CHALLENGE –
Only the lines from the one containing "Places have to" to the end of the material are to be copied, exactly and in full; images stay out.

INFORMATION SHOWN –
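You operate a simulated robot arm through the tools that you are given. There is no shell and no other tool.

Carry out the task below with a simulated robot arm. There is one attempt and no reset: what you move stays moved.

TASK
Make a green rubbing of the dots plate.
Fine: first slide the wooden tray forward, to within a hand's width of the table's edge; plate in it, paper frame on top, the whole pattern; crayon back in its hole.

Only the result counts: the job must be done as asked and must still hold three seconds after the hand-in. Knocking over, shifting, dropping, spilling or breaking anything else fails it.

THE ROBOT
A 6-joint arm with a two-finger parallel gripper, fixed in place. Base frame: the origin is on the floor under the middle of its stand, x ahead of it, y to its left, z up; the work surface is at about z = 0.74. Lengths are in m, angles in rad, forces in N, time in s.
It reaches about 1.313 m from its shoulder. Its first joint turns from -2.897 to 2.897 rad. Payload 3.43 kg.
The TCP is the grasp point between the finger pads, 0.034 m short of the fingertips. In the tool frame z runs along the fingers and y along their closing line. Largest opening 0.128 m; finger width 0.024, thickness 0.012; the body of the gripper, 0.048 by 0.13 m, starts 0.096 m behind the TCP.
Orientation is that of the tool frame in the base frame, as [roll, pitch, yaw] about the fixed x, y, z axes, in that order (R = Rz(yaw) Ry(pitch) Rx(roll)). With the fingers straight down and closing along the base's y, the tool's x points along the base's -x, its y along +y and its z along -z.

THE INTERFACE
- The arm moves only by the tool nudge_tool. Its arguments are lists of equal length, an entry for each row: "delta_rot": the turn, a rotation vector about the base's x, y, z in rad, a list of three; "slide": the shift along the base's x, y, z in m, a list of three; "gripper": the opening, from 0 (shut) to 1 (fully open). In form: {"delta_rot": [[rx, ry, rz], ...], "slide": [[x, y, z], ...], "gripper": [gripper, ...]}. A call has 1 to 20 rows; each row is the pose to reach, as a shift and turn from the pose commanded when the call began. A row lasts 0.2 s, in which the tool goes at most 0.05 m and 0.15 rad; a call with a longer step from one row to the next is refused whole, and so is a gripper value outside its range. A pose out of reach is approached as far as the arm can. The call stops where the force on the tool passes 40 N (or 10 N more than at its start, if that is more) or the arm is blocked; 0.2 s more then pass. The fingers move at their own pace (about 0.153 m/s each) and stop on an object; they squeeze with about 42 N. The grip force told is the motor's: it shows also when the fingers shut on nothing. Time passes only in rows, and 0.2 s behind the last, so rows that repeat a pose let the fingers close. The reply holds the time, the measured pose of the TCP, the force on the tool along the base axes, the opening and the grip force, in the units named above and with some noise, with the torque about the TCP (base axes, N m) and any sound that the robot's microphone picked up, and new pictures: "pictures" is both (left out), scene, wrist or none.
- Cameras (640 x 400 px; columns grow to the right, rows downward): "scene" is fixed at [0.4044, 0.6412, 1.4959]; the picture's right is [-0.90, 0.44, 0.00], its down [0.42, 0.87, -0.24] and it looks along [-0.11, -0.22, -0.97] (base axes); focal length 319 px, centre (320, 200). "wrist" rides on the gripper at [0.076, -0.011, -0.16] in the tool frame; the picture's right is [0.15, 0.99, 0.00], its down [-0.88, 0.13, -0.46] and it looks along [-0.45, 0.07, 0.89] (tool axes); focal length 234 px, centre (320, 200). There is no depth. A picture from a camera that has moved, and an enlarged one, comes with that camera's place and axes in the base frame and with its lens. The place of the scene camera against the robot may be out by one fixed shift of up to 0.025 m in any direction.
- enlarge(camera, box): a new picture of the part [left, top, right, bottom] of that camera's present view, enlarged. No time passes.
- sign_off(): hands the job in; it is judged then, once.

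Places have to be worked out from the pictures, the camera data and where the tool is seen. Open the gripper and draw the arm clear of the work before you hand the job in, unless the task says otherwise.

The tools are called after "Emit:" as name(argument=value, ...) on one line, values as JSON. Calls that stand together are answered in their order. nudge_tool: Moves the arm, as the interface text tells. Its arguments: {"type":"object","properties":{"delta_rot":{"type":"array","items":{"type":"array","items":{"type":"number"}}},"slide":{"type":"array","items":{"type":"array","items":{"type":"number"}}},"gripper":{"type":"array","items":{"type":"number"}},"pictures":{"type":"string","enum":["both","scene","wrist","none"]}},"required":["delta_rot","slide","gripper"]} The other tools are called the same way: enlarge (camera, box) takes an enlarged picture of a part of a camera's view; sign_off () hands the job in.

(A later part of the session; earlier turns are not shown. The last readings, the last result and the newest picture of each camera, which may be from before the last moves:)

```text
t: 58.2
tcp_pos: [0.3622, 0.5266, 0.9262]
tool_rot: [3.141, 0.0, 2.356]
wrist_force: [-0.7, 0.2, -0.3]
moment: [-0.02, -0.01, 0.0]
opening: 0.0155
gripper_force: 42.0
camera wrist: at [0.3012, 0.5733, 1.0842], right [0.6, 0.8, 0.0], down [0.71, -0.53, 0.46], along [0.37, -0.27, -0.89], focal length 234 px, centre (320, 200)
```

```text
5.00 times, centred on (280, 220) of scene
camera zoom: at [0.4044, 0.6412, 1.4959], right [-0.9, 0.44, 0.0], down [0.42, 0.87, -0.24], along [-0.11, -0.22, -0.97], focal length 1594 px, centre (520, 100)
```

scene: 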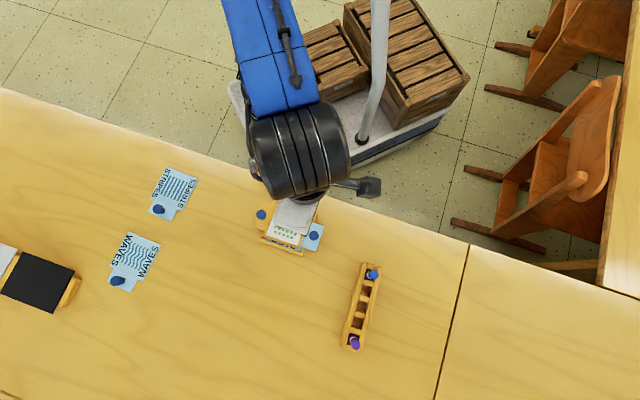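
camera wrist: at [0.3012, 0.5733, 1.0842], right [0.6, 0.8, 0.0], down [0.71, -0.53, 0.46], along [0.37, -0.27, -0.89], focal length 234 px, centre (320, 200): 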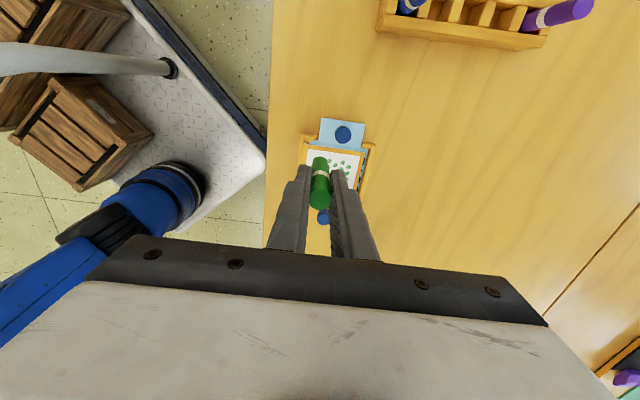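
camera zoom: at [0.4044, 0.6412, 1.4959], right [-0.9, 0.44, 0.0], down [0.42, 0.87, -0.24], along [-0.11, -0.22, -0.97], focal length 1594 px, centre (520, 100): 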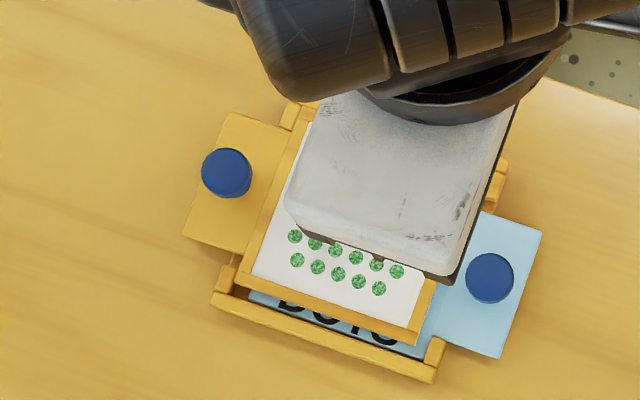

SOLUTION FOR THIS PROBLEM –
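Places have to be worked out from the pictures, the camera data and where the tool is seen. Open the gripper and draw the arm clear of the work before you hand the job in, unless the task says otherwise.

The tools are called after "Emit:" as name(argument=value, ...) on one line, values as JSON. Calls that stand together are answered in their order. nudge_tool: Moves the arm, as the interface text tells. Its arguments: {"type":"object","properties":{"delta_rot":{"type":"array","items":{"type":"array","items":{"type":"number"}}},"slide":{"type":"array","items":{"type":"array","items":{"type":"number"}}},"gripper":{"type":"array","items":{"type":"number"}},"pictures":{"type":"string","enum":["both","scene","wrist","none"]}},"required":["delta_rot","slide","gripper"]} The other tools are called the same way: enlarge (camera, box) takes an enlarged picture of a part of a camera's view; sign_off () hands the job in.

(A later part of the session; earlier turns are not shown. The last readings, the last result and the newest picture of each camera, which may be from before the last moves:)

```text
t: 58.2
tcp_pos: [0.3622, 0.5266, 0.9262]
tool_rot: [3.141, 0.0, 2.356]
wrist_force: [-0.7, 0.2, -0.3]
moment: [-0.02, -0.01, 0.0]
opening: 0.0155
gripper_force: 42.0
camera wrist: at [0.3012, 0.5733, 1.0842], right [0.6, 0.8, 0.0], down [0.71, -0.53, 0.46], along [0.37, -0.27, -0.89], focal length 234 px, centre (320, 200)
```

```text
5.00 times, centred on (280, 220) of scene
camera zoom: at [0.4044, 0.6412, 1.4959], right [-0.9, 0.44, 0.0], down [0.42, 0.87, -0.24], along [-0.11, -0.22, -0.97], focal length 1594 px, centre (520, 100)
```

scene: 
camera wrist: at [0.3012, 0.5733, 1.0842], right [0.6, 0.8, 0.0], down [0.71, -0.53, 0.46], along [0.37, -0.27, -0.89], focal length 234 px, centre (320, 200): 
camera zoom: at [0.4044, 0.6412, 1.4959], right [-0.9, 0.44, 0.0], down [0.42, 0.87, -0.24], along [-0.11, -0.22, -0.97], focal length 1594 px, centre (520, 100): 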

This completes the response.